Would Mr. Tewksbury go?
"You see, I just don't know," he said. "If it was my Olympics and I was 24 and the world was how it is today, I would probably be there, wanting to meet other gay athletes, but who knows? I sure wasn't there in 1992."
If anything, the Olympic Pride House has already touched off a discussion about the scarcity of openly gay athletes in amateur and professional sports.
Despite huge strides securing equal rights in the workplace, in the domestic union arena and even in some Christian churches, gays and lesbians have not seen advances in the sports world. In fact, their presence is rarely even acknowledged, especially in professional sports.
Of the 3,400 athletes in the four major professional leagues - the National Football League, the National Hockey League, the National Basketball Association and Major League Baseball - there are no openly gay players, said Eric Anderson, a gay former high school coach turned author and sociologist.
There has never been an openly gay male hockey player.
Some athletes have come out after their competitive careers ended. In his book Alone in the Trenches, former NFL defensive lineman Esera Tuaolo described chronic fear and loneliness throughout his nine-year professional football career.
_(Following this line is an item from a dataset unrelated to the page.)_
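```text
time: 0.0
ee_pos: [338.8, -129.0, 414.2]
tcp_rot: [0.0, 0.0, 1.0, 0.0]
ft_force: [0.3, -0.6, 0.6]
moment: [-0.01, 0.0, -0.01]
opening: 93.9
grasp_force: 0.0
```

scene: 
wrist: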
During a 1999 Super Bowl game, he was terrified the camera would pan to him.
"What if one of those billion people watching recognized me as the stranger he had picked up in a gay bar?" wrote Mr. Tuaolo. "My football career would be finished."
In amateur elite sports, the number of openly gay athletes can be counted on a single hand. Of the more than 10,000 athletes at the Beijing Games, Australian diver Matthew Mitcham was the lone gay male athlete out of the closet. Nine openly lesbian athletes were counted.
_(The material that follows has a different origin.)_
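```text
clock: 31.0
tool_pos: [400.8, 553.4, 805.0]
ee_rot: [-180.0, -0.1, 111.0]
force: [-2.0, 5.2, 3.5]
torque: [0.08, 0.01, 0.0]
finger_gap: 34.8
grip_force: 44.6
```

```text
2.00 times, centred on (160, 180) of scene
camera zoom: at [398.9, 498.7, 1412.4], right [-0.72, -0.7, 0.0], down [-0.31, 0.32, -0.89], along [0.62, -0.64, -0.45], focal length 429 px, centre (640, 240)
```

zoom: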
U.S. Equestrian Robert Dover, one of the few Olympians who came out of the closet during his competitive career, said he liked the idea of a pride pavilion at the 2010 Winter Games, even if it just serves to get athletes and coaches and sponsors thinking about the issue.
"If it educates, if it allows people to recognize the fact that there are huge numbers of summer and winter Olympians who are gay," then the Pride House has indeed accomplished something, he said.
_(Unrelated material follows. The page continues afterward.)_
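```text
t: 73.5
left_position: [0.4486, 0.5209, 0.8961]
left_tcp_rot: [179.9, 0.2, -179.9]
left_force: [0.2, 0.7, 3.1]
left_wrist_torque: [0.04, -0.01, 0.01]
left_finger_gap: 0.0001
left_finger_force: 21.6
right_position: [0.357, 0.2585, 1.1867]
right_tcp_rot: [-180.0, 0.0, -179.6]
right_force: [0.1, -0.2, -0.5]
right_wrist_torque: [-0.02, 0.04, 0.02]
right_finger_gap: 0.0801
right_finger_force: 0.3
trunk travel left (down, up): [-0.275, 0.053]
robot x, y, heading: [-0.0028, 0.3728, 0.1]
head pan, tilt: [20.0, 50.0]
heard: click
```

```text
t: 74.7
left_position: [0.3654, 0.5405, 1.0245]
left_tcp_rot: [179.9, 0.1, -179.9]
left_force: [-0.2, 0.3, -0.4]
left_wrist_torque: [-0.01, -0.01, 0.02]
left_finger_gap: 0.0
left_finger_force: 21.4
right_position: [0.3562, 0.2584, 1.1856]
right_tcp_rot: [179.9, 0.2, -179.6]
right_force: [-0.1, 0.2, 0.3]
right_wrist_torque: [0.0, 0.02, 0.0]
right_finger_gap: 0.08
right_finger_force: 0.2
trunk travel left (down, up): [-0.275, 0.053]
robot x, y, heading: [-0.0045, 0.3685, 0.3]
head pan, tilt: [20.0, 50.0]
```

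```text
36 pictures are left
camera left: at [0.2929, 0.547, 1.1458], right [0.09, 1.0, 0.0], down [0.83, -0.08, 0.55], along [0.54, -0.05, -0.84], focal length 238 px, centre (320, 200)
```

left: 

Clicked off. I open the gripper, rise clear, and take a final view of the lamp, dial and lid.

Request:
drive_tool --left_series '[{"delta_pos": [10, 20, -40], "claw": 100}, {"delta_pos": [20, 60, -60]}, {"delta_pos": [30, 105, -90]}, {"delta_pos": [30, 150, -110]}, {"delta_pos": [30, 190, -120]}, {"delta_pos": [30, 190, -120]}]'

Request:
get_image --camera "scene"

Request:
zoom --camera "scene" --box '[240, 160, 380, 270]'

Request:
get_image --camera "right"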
Mr. Dover and Mr. Tewksbury said they never dreamed that there would still be so few openly gay athletes in 2009.
"I wish I had the secret answer," Mr. Tewksbury said. "I really, truly thought that 10 years ago you would not have to call me in 10 years to be talking about this."
The reasons gay athletes prefer life in the closet are complicated and vast. Many fear losing lucrative sponsorships. Others believe revelations about sexual orientation could distract their teammates and hamper performances.
"Athletes are very loyal," said Helen Carroll, director of the Sports Project at the San Francisco-based National Center for Lesbian Rights. "We have basically been taught to think that it will really hurt the image of the team, and it will bring negative press or it will bring an amount of press that will hurt the focus of the team.
"These things combined have really kept the athlete and the coach silent."
Some athletes and coaches interviewed believe this fear of censure is more imagined than real.
Mr. Dover, who competed in six Summer Games and won medals at four, came out in 1988. The decision didn't hurt his career or his performances. "From 1992 to 2004, I was standing on podiums getting medals around my neck the entire time and it never once got in my way."
Despite the dearth of gay pro athletes, some experts say the playing field is quickly changing - for the better. Mr. Anderson, who wrote two books on homosexuality in sport, has interviewed hundreds of high school and college athletes.
He also says he was the first openly gay high school athletic coach in the United States, and that the teenage athletic scene is far more receptive to openly gay athletes today. Within a decade, he predicted, these teenagers will fill the ranks of professional sports.
"They [teens] are not homophobic," said Mr. Anderson, now a sociologist at the University of Bath in the United Kingdom. "They've grown up with it in the media, they have openly gay friends."
High schools have support groups for gay and lesbian students and gay youth are more conscious of their rights, he said.
"Youth today don't bond over homophobia," Mr. Anderson said. "You have to look at the overall trend and the overall trend shows that gays and lesbians are being treated better all the time."
Mr. Tewksbury said he will be curious to see if athletes attend the pride pavilion at Whistler.
"Now people will have a choice," he said. "Before, it was like [homosexuality] didn't even exist."